> **SHORT EXERCISE**:
Send back all the data below, exactly as given.

========

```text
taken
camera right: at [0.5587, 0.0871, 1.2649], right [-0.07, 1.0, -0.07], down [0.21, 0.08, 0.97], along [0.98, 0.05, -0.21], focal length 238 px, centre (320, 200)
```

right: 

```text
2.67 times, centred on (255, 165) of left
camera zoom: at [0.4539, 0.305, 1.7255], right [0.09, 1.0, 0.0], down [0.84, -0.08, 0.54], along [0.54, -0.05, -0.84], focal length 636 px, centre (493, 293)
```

========

> **WRITTEN RESPONSE**:
```text
taken
camera right: at [0.5587, 0.0871, 1.2649], right [-0.07, 1.0, -0.07], down [0.21, 0.08, 0.97], along [0.98, 0.05, -0.21], focal length 238 px, centre (320, 200)
```

right: 

```text
2.67 times, centred on (255, 165) of left
camera zoom: at [0.4539, 0.305, 1.7255], right [0.09, 1.0, 0.0], down [0.84, -0.08, 0.54], along [0.54, -0.05, -0.84], focal length 636 px, centre (493, 293)
```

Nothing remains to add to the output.